On one hand this is high praise for strangers assuming the best about them that they could learn.
Only, the vast majority don't know this, and even if they could learn, they aren't able to devote the time over years and decades to make it easy to learn, and if they can, they have other priorities that makes sure they won't be able to, or they choose not to.
Maybe that's old-school. Youngsters seem to argue that they don't need to move out of their den, to start and run a business. And they were right some times.
Another biz lesson I learned luckily through observation (WP sites being down too often and a nightmare to configure and maintain).
You can still blame the market. A good market makes everything easier, a bad market makes everything harder.
But here’s the catch: You choose the market.
To share an example: When I started my react teaching side business in 2015 it was so easy. Growing 2x year over year, I thought I was some kind of business genius. Then one day it stopped. React became old, no longer the exciting new thing, the market consolidated into 2 or 3 big players with The Default resources and my stuff wasn’t one of them. I totally missed the land grab aspect of the early market phase and didn’t go hard enough on pure growth. Not a business genius after all.
In 2020-2022 I had a repair side-hustle that became unexpectedly profitable, so I started scaling it up and thinking about quitting my job. Then interest rates went up, assets stopped appreciating, and I realized that most of the value I thought I was adding was actually just asset inflation and the common wisdom that repair is a miserable business niche was correct after all.
One click later, "Error establishing a database connection". HN seems to have hugged this guy's site to death.
I have a deep feeling that i can “do it myself”, yet i work for companies because deep down I like the anonymity and the safety of it; at a big company we get to be part of something established, we don’t have to show our own faces to the world.
I learned that lesson again with art. You have to frequently zoom out and see if the entire picture works, or otherwise you make highly detailed turds.

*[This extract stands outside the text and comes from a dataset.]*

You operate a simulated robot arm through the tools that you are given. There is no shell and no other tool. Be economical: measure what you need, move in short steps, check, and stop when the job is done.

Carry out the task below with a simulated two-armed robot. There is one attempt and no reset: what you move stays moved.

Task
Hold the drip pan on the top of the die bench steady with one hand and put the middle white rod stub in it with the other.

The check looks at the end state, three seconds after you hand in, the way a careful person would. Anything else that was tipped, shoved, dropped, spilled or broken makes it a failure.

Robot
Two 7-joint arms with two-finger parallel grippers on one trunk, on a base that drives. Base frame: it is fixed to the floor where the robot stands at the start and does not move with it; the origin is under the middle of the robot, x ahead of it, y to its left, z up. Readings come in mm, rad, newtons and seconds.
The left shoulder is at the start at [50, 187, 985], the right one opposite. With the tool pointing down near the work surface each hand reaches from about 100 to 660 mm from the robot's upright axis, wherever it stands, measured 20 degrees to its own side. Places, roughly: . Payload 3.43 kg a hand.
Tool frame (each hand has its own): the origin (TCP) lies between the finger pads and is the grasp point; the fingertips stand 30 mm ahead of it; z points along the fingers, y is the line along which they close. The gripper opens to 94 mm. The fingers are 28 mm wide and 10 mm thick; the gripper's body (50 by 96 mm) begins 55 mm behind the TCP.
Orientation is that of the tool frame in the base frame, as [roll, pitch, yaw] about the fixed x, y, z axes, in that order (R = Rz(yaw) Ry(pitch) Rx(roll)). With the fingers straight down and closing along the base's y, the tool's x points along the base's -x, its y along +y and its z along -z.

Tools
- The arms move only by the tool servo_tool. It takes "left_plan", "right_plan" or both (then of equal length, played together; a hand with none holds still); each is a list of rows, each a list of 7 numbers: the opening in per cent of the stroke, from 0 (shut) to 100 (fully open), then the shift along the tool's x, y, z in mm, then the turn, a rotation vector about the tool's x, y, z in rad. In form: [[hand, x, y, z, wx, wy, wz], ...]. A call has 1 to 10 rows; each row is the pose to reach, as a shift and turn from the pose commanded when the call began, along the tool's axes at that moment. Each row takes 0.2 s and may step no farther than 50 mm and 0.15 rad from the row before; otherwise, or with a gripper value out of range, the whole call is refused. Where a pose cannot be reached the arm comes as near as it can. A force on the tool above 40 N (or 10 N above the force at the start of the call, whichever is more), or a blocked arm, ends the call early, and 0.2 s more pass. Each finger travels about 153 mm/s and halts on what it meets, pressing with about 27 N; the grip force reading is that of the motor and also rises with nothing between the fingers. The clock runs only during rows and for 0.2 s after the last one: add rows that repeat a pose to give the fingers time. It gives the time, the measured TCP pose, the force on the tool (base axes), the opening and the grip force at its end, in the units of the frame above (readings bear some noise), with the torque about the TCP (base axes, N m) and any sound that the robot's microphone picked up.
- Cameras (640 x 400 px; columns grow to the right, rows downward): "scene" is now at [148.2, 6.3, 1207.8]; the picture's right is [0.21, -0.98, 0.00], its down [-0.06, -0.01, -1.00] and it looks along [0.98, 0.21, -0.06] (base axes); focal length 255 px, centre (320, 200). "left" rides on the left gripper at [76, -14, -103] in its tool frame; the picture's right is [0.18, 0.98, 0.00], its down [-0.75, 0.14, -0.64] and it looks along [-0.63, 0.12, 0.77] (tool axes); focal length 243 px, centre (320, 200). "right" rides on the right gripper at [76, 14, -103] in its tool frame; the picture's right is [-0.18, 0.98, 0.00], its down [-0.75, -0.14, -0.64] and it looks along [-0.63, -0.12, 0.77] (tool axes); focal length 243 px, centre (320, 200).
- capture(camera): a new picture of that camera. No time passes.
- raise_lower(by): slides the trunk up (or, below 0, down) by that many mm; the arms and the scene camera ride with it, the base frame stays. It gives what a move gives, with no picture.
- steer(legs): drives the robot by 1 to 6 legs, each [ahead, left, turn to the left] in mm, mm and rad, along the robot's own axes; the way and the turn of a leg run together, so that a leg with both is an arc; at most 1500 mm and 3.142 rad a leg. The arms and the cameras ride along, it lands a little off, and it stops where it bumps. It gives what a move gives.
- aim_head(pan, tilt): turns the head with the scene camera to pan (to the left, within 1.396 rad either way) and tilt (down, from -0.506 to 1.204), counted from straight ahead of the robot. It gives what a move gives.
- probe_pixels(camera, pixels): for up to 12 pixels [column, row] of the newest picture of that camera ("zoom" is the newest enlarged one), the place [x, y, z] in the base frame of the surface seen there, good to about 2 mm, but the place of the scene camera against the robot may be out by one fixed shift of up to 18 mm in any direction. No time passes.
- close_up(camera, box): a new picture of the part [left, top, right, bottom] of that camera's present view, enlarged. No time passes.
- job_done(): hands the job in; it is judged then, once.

FYI - I tried to leave this comment on your blog, but I got a database connection error. HTH
Thing is, working as a cog in a larger machine is itself another form of reality check. Both situations force you to confront data and perspectives that aren't your own, and to adapt to them. Reading through the comments here, I find myself resonating with folks who very much enjoy being cogs or have a desire to run a smaller business for themselves, profit-motives and moat-building be damned. Almost as if there's a desire to return to a simpler market devoid of the complexities that computers have allowed to thrive (algorithmic pricing, big data analysis, surveillance capitalism, etc), where what mattered was running a good environment with fair pricing rather than grandiose plans for expansion or market monopolization. I empathize with those goals, given my "fuck you money" pie-in-the-sky plans of running a small makerspace/net cafe in a community and eating the modest loss through ROI elsewhere in my investments.
To get back to the (still-down) article, running a business absolutely means confronting the reality of the fickleness of the marketplace. It means dealing with customers who are ill-informed and also ill-suited to critique or correction. You have to make a product others want to buy, rather than one you believe is best. The pressure is there to capitalize on every avenue, every opportunity, never turning down business for fear of it reverberating into collapsing other opportunities. It's a really immediate reckoning over what's more important to you in terms of success vs ethics, in an environment incredibly hostile to the latter (and exploitative of those who reside on that side of the proverbial fence). It's stressful, and it's why I refuse to open my own shop despite my dissatisfaction with corporate life at present.
Technologists want to change the world to be how they envision the world.
These are fundamentally at odds but modern business requires both to operate successfully.
Forget scaling, google ads, until your customer #10, probably more. All your early customers will be from your network, real people you talk to in real world.
It is a chicken and egg problem - you don’t know what product customers need until you have customers. So go find them, build and try to figure out what they have in common.